[START]

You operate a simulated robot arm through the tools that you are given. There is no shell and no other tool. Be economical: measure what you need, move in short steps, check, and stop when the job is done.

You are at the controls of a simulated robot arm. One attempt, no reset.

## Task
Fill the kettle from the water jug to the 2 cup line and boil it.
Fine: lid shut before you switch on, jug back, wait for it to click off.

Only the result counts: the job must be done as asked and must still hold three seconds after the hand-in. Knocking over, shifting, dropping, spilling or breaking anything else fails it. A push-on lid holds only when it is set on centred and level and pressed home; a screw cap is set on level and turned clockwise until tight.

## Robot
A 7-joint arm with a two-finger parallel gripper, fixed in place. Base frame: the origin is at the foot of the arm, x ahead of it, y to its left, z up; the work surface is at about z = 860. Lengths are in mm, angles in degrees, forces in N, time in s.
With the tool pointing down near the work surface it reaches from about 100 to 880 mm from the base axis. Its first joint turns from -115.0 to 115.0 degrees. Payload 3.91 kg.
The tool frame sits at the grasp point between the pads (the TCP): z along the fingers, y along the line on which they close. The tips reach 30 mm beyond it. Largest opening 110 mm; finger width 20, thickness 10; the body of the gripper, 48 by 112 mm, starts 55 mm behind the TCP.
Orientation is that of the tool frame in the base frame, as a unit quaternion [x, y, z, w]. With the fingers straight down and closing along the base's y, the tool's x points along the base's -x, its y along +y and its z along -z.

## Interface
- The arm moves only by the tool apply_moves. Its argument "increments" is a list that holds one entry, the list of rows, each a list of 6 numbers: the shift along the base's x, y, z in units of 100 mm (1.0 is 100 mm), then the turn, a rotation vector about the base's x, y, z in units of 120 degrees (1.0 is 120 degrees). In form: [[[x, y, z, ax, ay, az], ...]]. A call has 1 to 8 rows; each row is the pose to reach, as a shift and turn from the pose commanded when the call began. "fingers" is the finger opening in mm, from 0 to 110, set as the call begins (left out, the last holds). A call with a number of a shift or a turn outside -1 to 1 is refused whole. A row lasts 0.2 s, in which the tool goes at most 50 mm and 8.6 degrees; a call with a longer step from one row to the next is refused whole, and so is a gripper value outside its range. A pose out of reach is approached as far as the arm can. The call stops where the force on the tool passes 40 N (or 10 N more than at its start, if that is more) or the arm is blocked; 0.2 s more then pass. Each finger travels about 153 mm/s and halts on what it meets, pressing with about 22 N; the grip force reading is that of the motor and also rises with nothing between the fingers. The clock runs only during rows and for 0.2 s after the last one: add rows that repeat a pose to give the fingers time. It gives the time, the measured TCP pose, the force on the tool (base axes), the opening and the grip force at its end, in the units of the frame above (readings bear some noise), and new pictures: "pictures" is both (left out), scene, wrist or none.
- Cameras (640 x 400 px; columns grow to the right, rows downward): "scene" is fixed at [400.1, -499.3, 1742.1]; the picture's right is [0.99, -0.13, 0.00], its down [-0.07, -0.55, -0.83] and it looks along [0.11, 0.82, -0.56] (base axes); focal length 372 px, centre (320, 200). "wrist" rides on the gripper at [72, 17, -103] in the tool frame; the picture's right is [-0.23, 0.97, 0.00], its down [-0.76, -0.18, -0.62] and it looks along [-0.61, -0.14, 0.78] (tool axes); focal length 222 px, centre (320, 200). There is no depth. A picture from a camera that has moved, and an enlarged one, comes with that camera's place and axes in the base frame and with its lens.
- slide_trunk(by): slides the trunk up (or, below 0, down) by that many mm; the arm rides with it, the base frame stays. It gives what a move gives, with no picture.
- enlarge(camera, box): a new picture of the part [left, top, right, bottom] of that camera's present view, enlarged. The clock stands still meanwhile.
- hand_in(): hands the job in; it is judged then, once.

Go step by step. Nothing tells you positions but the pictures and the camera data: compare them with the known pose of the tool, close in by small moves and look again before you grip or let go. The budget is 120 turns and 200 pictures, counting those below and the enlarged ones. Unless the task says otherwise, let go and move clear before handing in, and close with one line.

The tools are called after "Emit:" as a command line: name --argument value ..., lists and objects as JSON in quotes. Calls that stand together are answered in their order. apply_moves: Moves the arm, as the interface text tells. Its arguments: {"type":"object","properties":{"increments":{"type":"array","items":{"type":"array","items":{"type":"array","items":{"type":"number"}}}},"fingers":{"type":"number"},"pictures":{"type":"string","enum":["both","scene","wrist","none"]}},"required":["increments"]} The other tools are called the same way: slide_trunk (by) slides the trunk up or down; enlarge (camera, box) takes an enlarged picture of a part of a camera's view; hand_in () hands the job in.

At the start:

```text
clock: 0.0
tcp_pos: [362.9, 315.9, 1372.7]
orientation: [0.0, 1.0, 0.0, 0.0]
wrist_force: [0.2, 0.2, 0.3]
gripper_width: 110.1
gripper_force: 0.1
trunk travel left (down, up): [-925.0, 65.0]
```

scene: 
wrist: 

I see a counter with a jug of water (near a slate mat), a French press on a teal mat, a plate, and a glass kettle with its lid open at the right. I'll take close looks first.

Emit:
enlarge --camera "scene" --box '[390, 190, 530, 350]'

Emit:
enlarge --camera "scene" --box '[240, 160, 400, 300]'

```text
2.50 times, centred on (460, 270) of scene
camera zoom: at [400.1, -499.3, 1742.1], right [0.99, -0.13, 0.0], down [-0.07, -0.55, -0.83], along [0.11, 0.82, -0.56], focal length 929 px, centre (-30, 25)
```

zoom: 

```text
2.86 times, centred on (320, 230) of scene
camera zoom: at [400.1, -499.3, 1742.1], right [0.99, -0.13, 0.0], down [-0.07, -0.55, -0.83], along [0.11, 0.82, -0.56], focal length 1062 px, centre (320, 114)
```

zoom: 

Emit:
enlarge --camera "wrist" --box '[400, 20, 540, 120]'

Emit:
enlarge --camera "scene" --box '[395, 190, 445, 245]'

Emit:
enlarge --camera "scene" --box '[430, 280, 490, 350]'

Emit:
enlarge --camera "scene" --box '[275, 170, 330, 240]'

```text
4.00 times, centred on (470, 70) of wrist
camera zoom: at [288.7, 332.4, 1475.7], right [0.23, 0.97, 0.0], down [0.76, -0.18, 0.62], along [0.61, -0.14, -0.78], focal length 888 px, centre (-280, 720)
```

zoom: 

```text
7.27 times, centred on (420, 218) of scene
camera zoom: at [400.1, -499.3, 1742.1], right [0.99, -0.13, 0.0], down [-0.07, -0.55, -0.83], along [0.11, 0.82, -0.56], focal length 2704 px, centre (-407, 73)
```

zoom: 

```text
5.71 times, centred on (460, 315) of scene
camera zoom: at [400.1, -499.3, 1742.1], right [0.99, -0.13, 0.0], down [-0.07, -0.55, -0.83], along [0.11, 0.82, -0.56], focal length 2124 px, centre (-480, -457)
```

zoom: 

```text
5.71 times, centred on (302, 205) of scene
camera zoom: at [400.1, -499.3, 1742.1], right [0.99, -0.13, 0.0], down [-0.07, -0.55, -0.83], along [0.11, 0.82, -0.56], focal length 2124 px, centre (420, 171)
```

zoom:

[END]

Document section:

[START]

Dealing with Hyperthreaded Cores in CPU Usage Stats

I have HWinfo for my PC and something called iStat Menus for the Mac. Both my Mac and PC have hyperthreaded cores, and this makes the CPU percentage reading seemingly inaccurate.

For instance, with the HT cores enabled, it's pretty hard to get the total CPU reading above 50%, even when all of the physical cores are running at 100%. Reason-being that, no matter how hard certain threads are working, the HT cores bring the average way, way down, unless something really multi-threaded well like Handbrake is running. Given that HT cores aren't *really* additional CPUs, counting them as full-fledged CPUs mangles the total usage figures.

I always thought for the purposes of CPU monitoring, a better reading would be to only calculate physical cores for 0-100%, while allowing HT to push above 100% to have a potential reading of 130%, or whatever. (I read somewhere where full saturation of physical + HT cores, under very favorable conditions, can net UP TO a 30% increase. Rarely is it a 100% increase, though, and this is what counting HT cores as full procs implies.

Has anyone come up with a good metric + customized multiply/add that you feel gives you a better idea of CPU usage for HT-enabled CPUs?

I'm sure this would be a ton of work, but just thinking off the top of my head, how hard would custom metrics be to add someday ie. CustomerMetric = (T0 core totals added together/ physical CPUS) + ((T1 core total added together / Phys CPUs) * .3)

Sorry, not trying to set a ridiculous bar, what we have already is awesome, just a thought every now and then ;-)
Somewhat related, is T0 or T1 on the core considered a "primary" thread, or do each have the exact same priority? This would make figuring out which thread is the "hyperthreaded" core somewhat moot.
Have in mind though that not on all CPUs that +30% for logical cores is true. On some could be 20%, on others could be 35%. And to make it even harder for you, one CPU don’t always behave the same. On some workloads the benefit from SMT could be +10%, and on some other could be 40%, and even some other could be 0%.

In any way, this kind of measuring (default of HWiNFO) is counting the utilization of physical and logical cores. And you are talking about performance. Total different things.

SMT (or HT as you call it from past) exists because in 99% of workloads, software threads, are not capable to 100% utilize a core. That’s why most of times there’s room for another thread to run through a physical core.
And your question is... “Then why does it say 100% if there’s room for a second thread?”
This is deep programming stuff that I can’t explain well.

Lets say that CPUs have multiple sets of internal calculators doing(calculate) different things. Along with predictors, decoders and a lot more.

[END]

Directions:
1/ Take the listing above and repeat exactly the lines from the one containing "Fine: lid shut" through the one containing "A 7-joint arm", both included.
2/ Produce the text that comes next in the document section.

Answers for this exercise:
1/
Fine: lid shut before you switch on, jug back, wait for it to click off.

Only the result counts: the job must be done as asked and must still hold three seconds after the hand-in. Knocking over, shifting, dropping, spilling or breaking anything else fails it. A push-on lid holds only when it is set on centred and level and pressed home; a screw cap is set on level and turned clockwise until tight.

## Robot
A 7-joint arm with a two-finger parallel gripper, fixed in place. Base frame: the origin is at the foot of the arm, x ahead of it, y to its left, z up; the work surface is at about z = 860. Lengths are in mm, angles in degrees, forces in N, time in s.

2/
If 1 thread is fully utilize only one set of these calculators and partially utilize a different one inside a core, then this core would be 100% loaded but there would be room for another thread to run inside to take what’s left and maybe steal a little from 1st thread too.

I know it’s a stupid explanation but I hope it makes some sense...
Question if I may. I've been trying to get this one working:

((("Core 0 T0 Usage"+ "Core 1 T0 Usage"+ "Core 2 T0 Usage"+"Core 3 T0 Usage"+"Core 4 T0 Usage"+"Core 5 T0 Usage"+"Core 6 T0 Usage"+"Core 7 T0 Usage")/8) + (("Core 0 T1 Usage"+"Core 1 T1 Usage"+"Core 2 T1 Usage"+"Core 3 T1 Usage"+"Core 4 T1 Usage"+"Core 5 T1 Usage"+"Core 6 T1 Usage"+"Core 7 T1 Usage")/8)))

I've moved things around, added, removed parenthesis, etc, but when I run Handbrake taking all cores/threads to 90%-ish, I only see 100-110% on the sensor.

This is on a i9-9900K 8/18 thread CPU.

If I take either side of T0/T1 equation, it works flawlessly, but trying to add them together is what fails.

I'm basically trying to get the average of Thread 0s:

(("Core 0 T0 Usage"+ "Core 1 T0 Usage"+ "Core 2 T0 Usage"+"Core 3 T0 Usage"+"Core 4 T0 Usage"+"Core 5 T0 Usage"+"Core 6 T0 Usage"+"Core 7 T0 Usage")/8)

The average of Thread 1s:

(("Core 0 T1 Usage"+"Core 1 T1 Usage"+"Core 2 T1 Usage"+"Core 3 T1 Usage"+"Core 4 T1 Usage"+"Core 5 T1 Usage"+"Core 6 T1 Usage"+"Core 7 T1 Usage")/8)

And add them together. So if T0 average is 80% and T1 average is 50%, the sensor will read 130%. The scale for the sensor is 1-200%.

I like this better than T0[1-7] + T1[1-7] / 16 as it seems to more accurately reflect what's going on, since 100% on all 8 T0 cores feels closer to 100% load than 50%.

Thanks for any insight.
I'm sorry, but I don't understand what you're trying to achieve with the avg(T0) + avg(T1) result. You're summing up 2 average values, which is a different math than the total average of all cores/threads.
Hi Martin,

That's correct, it is different math and purposely so.

A machine with 100% usage on T0, but 0% usage on T1, will read 50% on the CPU meter. If all T0 threads are at 100%, however, chances are that the machine is, for practical purposes, running at more than 50% of it's potential. I've hated this for 10 years, as it feels quite inaccurate, and wished that utlitiy makers could design a better metric. Hyperthreading essentially halves your usage #s.

I know that it's highly variable, and that there is no "right" answer, but highly-optimistic predictions for Hyperthreading will give a 30% boost. Rarely does it double.

So, 100% T0 usage is, most likely, close to 100% CPU utilization for the practical purposes of gaining extra speed, with anything that hyper-threading adds simply gravy.

That's why, I want my 0-200% scale, with T0 values determining the main scale, and T1 being added to it.

Instead of each core, both T0 and T1s having an equal share of a 100% scale ... this gives me a more realistic 100% scale, yet allows me to overshoot should the situation calls for it.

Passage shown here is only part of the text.